[Begin Source data]
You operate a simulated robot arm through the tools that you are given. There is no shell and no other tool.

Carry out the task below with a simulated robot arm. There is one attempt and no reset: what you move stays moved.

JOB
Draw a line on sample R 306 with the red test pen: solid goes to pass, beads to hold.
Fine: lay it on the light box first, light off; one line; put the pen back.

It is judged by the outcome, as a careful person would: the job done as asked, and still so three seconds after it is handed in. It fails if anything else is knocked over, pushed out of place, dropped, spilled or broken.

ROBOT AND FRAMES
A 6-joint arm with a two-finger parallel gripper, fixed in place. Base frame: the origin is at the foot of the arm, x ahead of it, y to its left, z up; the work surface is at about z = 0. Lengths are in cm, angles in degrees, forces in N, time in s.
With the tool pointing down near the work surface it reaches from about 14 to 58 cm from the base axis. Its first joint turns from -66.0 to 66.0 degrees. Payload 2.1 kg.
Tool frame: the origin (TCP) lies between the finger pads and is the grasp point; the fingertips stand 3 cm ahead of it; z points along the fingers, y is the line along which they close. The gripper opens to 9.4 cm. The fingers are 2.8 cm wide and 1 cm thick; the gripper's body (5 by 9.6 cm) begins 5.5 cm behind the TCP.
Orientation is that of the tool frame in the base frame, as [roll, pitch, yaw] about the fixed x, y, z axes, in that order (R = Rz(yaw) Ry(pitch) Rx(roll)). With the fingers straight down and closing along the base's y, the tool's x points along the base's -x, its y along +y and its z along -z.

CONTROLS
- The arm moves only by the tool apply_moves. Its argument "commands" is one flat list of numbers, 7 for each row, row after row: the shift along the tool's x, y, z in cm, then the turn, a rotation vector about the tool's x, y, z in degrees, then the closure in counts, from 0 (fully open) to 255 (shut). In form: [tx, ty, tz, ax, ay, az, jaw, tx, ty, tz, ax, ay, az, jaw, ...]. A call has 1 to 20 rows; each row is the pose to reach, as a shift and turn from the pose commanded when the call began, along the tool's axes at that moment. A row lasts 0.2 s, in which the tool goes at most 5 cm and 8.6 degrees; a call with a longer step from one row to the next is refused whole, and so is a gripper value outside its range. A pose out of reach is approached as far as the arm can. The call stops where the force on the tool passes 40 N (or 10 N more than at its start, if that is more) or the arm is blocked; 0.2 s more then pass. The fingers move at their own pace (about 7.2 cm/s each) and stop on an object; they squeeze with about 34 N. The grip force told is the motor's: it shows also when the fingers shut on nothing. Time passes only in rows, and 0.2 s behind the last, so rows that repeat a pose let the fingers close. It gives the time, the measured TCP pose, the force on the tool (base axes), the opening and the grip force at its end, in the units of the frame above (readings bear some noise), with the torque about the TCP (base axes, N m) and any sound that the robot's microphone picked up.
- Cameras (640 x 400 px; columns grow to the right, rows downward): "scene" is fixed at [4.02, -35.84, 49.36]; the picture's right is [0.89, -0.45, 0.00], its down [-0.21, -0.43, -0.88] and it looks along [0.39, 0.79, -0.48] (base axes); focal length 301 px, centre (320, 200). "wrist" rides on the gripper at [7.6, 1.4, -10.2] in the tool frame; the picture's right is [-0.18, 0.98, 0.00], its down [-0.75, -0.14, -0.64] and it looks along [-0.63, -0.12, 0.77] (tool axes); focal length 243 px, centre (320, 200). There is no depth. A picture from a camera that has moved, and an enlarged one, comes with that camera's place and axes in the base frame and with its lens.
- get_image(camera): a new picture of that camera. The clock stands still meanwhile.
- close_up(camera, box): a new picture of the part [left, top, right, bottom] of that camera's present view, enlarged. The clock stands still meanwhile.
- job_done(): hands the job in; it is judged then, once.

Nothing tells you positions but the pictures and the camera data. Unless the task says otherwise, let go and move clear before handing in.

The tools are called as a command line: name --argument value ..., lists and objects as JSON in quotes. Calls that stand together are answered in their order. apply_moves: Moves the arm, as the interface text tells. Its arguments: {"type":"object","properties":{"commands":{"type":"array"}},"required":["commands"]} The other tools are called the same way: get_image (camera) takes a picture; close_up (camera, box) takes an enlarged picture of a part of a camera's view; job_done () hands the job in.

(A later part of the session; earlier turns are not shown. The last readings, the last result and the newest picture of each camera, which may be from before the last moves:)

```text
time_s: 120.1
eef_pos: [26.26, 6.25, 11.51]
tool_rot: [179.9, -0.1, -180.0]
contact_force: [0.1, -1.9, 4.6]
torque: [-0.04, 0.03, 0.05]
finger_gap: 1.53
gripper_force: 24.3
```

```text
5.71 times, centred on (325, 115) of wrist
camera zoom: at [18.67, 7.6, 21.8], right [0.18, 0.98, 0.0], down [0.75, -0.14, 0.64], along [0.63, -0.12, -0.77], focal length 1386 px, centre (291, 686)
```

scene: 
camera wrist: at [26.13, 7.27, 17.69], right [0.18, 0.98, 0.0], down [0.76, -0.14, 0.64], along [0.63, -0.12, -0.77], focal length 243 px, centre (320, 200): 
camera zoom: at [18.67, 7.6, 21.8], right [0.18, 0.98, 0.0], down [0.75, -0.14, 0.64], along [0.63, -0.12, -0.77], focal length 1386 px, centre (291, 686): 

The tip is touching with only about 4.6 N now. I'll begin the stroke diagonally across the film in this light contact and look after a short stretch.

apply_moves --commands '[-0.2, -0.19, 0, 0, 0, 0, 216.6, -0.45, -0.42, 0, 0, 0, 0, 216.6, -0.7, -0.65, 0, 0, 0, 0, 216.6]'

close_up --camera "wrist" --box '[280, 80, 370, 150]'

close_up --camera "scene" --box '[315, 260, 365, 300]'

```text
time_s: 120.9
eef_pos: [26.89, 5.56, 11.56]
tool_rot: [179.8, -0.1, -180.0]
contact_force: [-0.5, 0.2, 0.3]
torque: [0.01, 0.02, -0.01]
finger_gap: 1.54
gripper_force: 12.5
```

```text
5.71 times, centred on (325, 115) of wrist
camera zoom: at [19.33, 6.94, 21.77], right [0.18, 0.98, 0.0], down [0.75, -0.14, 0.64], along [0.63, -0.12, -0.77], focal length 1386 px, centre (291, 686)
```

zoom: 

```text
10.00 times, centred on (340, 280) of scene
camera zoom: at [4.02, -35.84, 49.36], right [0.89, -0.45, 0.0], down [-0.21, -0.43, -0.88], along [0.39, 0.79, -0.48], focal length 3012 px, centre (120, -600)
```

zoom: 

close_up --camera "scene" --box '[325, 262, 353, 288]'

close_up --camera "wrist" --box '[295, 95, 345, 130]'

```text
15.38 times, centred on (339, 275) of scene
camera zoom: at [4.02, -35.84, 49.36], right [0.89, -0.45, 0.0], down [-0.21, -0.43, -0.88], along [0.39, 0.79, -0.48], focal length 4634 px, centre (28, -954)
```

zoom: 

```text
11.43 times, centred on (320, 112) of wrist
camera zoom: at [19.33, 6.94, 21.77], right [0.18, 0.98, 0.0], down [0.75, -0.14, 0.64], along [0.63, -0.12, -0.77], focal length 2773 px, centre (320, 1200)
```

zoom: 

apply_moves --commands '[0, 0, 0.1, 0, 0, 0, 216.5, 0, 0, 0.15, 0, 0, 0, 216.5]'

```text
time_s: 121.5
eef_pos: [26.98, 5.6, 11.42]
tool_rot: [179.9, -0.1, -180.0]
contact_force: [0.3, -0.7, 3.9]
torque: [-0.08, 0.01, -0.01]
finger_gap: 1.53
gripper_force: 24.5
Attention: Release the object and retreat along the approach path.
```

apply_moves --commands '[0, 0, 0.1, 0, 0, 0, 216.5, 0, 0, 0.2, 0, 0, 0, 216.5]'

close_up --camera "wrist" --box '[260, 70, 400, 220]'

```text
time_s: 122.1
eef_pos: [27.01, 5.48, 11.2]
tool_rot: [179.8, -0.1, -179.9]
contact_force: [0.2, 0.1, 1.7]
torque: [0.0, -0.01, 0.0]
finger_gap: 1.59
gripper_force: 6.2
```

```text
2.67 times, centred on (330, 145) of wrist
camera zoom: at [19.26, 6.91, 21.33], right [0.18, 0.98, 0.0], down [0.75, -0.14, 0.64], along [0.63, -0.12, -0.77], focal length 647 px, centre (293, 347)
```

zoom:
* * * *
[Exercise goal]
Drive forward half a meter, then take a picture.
[End Source data]
[Exercise goal]
Above are the lines; repeat exactly the ones from the line containing "It is judged by" down to the line containing "ROBOT AND FRAMES", both inclusive.

[Problem solution]
It is judged by the outcome, as a careful person would: the job done as asked, and still so three seconds after it is handed in. It fails if anything else is knocked over, pushed out of place, dropped, spilled or broken.

ROBOT AND FRAMES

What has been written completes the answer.